友愛労働歴史館の解説員便り

当館は2009年8月で一時休館いたしました。しかし資料の収集・研究、PR活動等は継続します。再開は2012年8月1日!

河合栄治郎門下生が創立した社会思想研究会、発足から62年

2008-10-23 14:28:38 | Weblog
■民社党綱領に繋がる研究会綱領!
 友愛労働歴史館は現在、特別展「民社党の35年」展を開催中ですが、これを紹介するホームページに日本の民主社会主義の理論的先達として河合栄治郎の名前が挙げられています。
 河合栄治郎は1891年2月13日に東京府南足立郡千住町に生まれ、戦時下の1944年2月15日に53歳で亡くなっています。
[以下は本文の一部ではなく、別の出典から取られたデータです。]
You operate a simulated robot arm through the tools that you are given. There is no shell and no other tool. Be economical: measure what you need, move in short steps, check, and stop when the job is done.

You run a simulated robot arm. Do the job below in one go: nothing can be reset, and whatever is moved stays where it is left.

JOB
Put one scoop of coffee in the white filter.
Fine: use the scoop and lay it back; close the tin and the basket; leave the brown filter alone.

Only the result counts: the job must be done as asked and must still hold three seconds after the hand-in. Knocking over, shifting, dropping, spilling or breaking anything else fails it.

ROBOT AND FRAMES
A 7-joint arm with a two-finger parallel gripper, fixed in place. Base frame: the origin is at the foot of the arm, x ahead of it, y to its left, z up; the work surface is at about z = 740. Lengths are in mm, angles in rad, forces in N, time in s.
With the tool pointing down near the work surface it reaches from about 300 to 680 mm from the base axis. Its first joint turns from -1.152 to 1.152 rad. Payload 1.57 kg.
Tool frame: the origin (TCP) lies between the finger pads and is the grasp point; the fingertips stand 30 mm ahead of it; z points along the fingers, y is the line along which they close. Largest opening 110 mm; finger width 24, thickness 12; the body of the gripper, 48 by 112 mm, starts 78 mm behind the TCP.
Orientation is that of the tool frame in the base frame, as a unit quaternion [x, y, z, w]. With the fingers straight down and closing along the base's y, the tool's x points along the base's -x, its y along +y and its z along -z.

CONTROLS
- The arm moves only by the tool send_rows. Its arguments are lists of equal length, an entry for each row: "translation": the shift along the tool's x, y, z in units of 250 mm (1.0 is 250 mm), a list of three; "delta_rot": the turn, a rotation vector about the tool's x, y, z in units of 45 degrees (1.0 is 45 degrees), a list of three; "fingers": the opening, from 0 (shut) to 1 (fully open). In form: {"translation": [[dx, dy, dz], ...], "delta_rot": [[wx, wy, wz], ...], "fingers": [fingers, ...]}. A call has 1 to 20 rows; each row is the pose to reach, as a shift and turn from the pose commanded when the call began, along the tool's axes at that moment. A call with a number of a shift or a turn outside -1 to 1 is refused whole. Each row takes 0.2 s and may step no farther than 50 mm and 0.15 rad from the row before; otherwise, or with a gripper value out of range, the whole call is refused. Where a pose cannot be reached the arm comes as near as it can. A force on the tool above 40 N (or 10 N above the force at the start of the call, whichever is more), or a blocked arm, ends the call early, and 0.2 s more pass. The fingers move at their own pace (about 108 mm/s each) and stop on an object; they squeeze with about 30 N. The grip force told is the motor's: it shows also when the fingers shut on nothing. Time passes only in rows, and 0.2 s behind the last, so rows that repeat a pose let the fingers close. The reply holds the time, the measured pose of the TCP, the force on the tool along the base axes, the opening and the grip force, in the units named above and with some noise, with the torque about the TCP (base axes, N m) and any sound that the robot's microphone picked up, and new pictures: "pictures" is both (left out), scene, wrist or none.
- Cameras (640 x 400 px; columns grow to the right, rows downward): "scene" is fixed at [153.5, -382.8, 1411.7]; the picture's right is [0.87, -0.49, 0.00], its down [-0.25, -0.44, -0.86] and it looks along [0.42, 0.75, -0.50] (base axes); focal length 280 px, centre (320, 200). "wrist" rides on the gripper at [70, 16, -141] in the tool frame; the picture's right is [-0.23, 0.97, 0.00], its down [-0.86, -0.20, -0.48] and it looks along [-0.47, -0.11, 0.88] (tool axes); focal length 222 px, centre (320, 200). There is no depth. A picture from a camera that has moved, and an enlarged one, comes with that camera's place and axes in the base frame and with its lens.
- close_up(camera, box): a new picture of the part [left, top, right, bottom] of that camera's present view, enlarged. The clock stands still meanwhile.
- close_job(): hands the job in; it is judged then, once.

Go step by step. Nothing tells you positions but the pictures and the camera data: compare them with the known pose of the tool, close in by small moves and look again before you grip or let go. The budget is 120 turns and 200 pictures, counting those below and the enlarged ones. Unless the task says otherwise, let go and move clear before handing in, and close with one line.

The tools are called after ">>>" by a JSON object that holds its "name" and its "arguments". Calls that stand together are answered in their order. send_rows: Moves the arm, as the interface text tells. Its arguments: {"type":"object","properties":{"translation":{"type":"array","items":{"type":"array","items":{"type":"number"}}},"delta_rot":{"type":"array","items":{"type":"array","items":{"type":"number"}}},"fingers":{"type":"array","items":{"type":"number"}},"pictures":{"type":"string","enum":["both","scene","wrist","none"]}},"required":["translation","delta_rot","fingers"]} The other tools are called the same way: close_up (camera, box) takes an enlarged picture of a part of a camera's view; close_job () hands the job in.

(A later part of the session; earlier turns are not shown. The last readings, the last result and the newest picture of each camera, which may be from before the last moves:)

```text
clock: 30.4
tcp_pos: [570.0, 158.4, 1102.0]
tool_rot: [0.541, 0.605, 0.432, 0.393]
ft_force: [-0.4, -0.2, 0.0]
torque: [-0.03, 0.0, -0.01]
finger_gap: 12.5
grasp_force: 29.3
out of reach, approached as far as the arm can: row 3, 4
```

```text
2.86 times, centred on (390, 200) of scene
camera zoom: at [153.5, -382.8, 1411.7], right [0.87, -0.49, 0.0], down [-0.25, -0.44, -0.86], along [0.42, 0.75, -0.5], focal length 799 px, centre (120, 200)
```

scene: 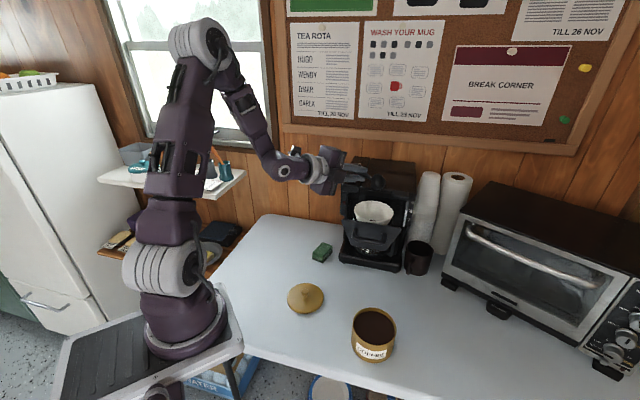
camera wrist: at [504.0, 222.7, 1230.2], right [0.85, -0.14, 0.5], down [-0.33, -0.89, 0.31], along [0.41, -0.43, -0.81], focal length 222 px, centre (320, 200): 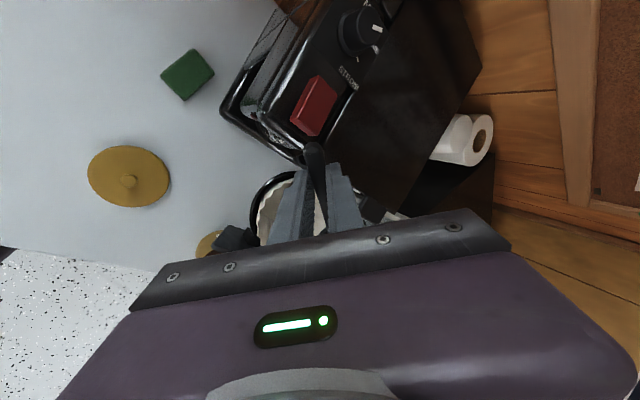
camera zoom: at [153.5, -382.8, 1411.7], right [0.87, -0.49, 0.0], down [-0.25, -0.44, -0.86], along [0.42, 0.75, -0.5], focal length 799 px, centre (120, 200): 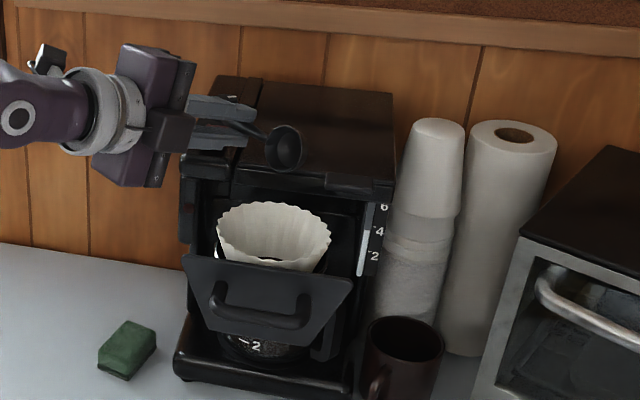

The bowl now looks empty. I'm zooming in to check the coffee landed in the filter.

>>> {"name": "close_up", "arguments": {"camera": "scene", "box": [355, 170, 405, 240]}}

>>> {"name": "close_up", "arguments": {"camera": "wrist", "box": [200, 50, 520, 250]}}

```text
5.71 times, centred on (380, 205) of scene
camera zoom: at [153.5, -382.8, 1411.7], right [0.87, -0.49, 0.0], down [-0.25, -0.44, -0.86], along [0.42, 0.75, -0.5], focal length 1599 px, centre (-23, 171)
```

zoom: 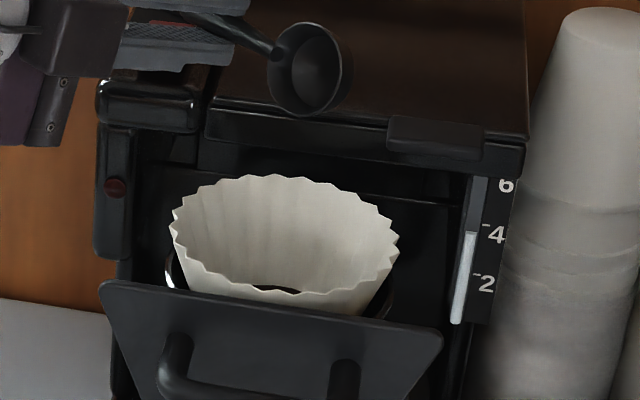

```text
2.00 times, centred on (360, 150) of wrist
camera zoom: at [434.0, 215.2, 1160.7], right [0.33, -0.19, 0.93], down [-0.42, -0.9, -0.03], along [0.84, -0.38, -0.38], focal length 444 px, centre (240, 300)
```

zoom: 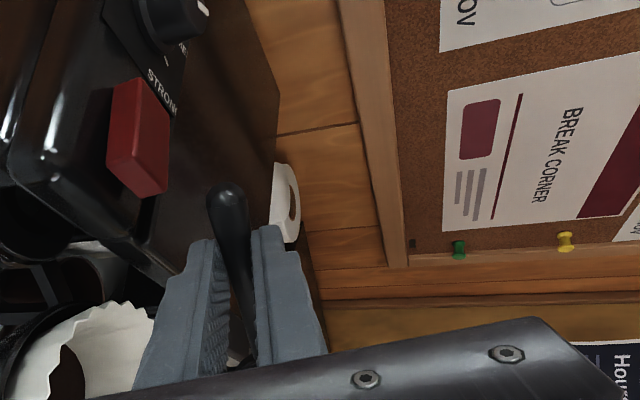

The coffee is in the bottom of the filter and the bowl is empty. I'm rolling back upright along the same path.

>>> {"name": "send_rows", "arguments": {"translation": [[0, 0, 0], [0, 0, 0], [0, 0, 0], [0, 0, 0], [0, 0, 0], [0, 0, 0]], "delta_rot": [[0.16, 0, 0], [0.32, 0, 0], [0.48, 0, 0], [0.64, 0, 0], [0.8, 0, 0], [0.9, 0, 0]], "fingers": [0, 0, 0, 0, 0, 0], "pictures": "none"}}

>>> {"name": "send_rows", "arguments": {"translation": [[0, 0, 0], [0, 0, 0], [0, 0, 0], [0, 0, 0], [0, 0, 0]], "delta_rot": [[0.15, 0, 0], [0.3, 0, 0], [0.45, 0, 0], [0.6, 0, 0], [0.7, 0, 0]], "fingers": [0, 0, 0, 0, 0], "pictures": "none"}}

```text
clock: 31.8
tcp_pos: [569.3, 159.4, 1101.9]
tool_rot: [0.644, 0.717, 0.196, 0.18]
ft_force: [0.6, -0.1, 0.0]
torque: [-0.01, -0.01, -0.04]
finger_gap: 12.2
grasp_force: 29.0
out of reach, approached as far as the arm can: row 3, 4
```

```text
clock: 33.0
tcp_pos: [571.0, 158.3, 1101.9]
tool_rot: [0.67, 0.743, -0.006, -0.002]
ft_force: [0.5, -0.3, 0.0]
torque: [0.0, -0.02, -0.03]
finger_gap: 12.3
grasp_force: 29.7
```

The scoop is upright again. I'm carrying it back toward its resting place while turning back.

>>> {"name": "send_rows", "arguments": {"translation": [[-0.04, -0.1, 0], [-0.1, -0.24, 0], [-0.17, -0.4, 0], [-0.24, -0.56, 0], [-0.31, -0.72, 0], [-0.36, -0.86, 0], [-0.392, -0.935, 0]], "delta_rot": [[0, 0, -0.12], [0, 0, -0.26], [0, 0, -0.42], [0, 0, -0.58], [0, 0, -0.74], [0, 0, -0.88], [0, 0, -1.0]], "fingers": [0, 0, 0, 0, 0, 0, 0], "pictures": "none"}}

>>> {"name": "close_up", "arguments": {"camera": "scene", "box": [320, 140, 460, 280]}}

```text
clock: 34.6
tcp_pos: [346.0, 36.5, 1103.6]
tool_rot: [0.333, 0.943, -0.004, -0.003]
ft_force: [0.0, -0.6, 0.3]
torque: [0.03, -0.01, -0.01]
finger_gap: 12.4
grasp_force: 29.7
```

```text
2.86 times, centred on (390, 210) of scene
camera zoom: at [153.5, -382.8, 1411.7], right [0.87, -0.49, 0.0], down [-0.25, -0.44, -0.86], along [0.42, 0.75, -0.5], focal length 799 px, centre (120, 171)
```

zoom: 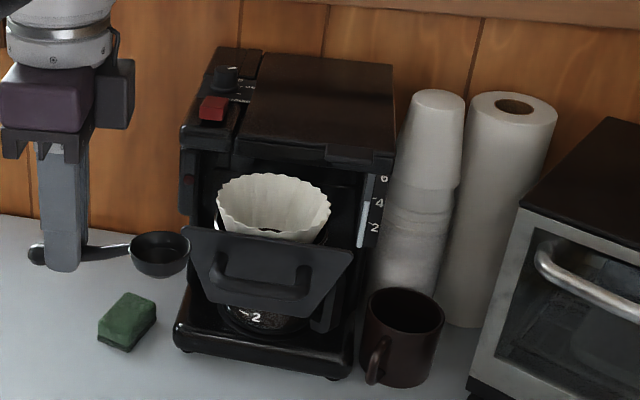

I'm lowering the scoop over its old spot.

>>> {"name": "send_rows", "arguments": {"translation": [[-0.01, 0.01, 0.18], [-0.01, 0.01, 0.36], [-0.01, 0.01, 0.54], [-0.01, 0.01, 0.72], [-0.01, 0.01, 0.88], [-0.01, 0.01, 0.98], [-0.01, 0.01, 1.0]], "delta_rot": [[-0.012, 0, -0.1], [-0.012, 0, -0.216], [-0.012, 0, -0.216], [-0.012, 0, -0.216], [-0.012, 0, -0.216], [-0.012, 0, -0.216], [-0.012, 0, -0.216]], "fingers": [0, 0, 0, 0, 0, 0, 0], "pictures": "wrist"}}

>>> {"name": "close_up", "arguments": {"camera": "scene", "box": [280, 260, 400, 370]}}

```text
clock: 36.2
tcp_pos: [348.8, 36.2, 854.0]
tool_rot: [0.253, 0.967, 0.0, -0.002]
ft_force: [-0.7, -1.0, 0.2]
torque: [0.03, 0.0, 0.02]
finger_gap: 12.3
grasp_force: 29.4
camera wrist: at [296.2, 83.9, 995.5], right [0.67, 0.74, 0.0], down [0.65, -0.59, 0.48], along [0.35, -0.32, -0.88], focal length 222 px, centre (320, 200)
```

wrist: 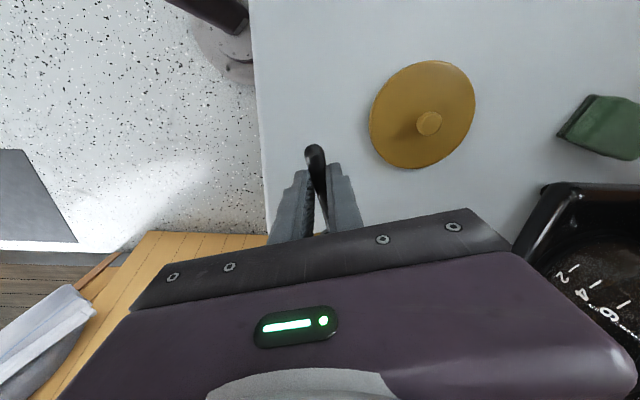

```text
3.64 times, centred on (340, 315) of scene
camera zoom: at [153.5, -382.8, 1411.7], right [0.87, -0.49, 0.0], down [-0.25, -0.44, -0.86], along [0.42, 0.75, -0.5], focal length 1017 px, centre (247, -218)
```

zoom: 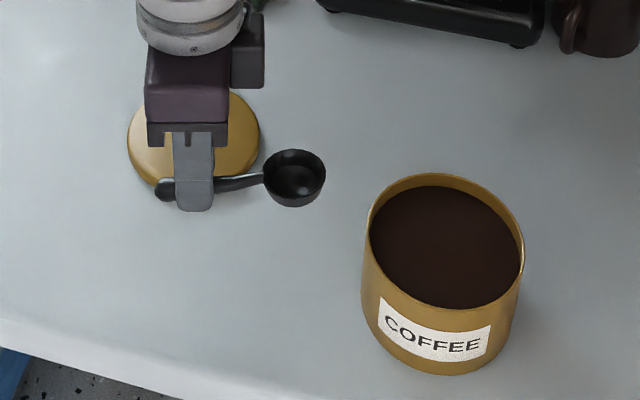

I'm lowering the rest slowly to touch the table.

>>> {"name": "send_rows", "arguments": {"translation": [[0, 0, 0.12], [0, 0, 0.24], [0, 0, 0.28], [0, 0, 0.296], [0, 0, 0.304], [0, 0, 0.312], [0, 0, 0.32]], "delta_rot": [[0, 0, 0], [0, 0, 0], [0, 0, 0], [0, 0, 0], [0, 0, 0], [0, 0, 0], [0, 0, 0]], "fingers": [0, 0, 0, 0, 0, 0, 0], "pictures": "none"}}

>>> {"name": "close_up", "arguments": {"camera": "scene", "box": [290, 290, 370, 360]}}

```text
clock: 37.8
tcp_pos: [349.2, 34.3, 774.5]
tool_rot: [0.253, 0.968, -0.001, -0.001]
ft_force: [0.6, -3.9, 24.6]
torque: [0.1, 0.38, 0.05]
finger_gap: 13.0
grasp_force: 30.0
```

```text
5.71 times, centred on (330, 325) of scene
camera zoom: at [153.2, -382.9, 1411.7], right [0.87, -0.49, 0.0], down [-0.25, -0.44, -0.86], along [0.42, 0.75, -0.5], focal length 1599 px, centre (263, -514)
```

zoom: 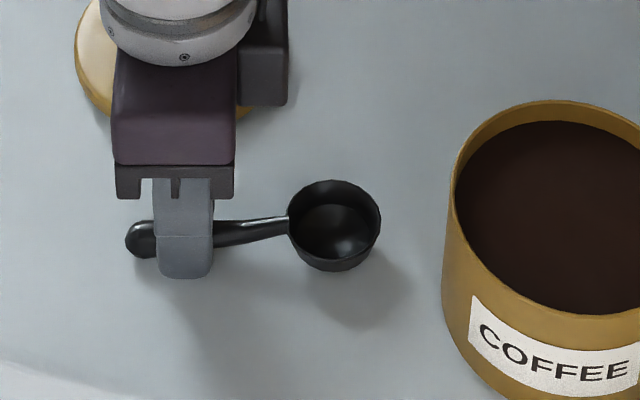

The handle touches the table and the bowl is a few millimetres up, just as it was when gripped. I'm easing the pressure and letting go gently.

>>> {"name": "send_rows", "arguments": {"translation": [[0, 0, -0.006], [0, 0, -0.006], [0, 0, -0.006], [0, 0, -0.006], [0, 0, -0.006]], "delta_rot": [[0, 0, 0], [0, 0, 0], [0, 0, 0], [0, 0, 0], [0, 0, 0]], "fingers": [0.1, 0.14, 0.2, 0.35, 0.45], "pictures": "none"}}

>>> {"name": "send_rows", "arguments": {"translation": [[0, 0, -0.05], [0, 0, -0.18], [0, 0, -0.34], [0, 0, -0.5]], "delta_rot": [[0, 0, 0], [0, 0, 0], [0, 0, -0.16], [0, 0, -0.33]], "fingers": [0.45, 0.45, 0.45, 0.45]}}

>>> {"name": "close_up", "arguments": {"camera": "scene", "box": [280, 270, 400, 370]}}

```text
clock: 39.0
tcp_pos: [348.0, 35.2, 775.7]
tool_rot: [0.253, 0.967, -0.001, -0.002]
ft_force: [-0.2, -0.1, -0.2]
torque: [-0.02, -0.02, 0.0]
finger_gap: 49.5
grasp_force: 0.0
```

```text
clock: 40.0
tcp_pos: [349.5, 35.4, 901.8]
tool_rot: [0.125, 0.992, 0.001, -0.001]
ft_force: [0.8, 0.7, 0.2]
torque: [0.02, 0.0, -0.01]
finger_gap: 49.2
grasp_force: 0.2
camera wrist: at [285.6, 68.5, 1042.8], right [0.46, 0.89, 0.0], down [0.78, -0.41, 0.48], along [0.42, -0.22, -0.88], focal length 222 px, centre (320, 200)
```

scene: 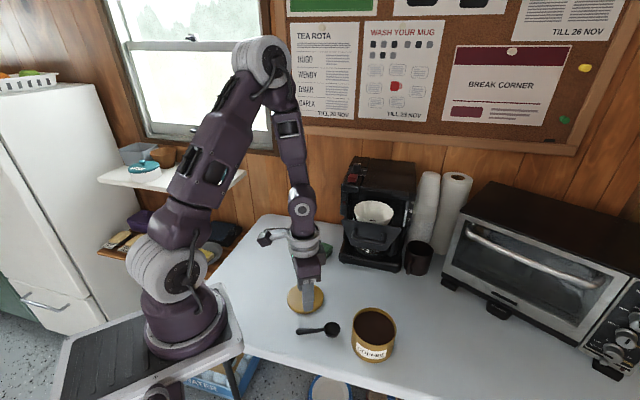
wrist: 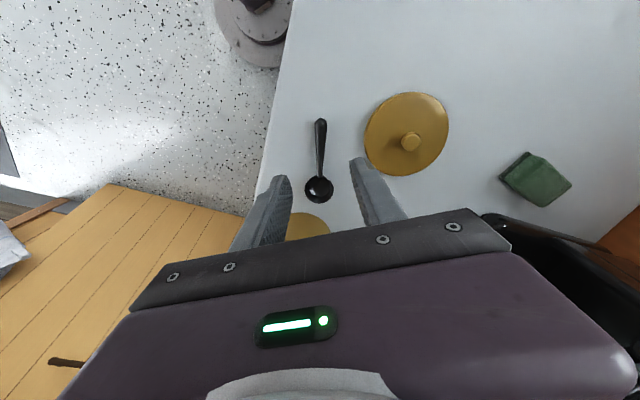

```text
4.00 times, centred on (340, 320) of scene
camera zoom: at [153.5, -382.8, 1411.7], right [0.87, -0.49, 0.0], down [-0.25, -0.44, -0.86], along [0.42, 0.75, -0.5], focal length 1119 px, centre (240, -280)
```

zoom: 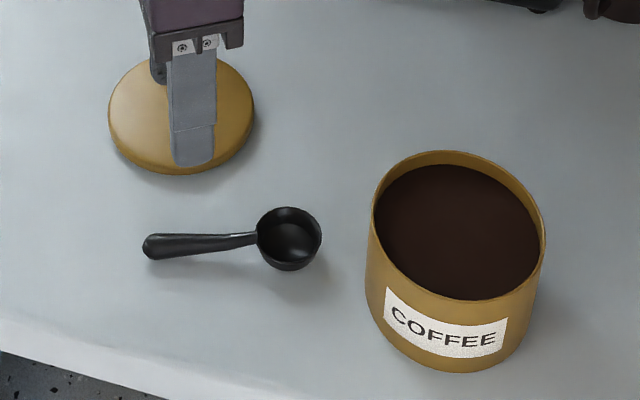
戦前の著名な社会思想家・経済学者で、共産主義批判、軍部批判を行い、1939年に東大教授の座を追われています。
 この河合栄治郎の門下生が1946(昭和21)年10月15日に創立趣意書を作成、同年11月1日に東京日比谷の市政会館で結成したのが社会思想研究会で、「哲学と実践との仲介たる社会思想」の研究を目的としていました。創立者として山田文雄、長尾春雄、木村健康、土屋清、石上良平、関嘉彦、猪木正道氏らの名前が挙げられています。
 創立趣意書は「日本再建の原理たるべき社会哲学を徹底的に検討し、社会改革の具体案たる社会政策を科学的に研究し、之を江湖に普及せしめて聊かなりとも日本復興に資せんとする」とし、また「社会の凡ての成員の人格の成長を保証する如き日本国家を再建」するとしています。
 社会思想研究会は翌47年4月に事務所を内幸町幸ビル内鶴見事務所に移転した後、会員を広く募集するための綱領を作成しました。これは関嘉彦起草で「我々は人間性の尊厳を重んずるものである。国家ではなく、階級ではなく、況や物質的富でもなく、正に個人人格の完成こそ最高の価値であることを信ずるものである」と始まる社会思想研究会綱領は、後の民社党綱領に繋がるものでした。
 友愛労働歴史館に「河合栄治郎全集」、「社会思想研究会の歩み」、「民社党綱領」などが備えられており、自由に閲覧できます。どうぞご利用ください。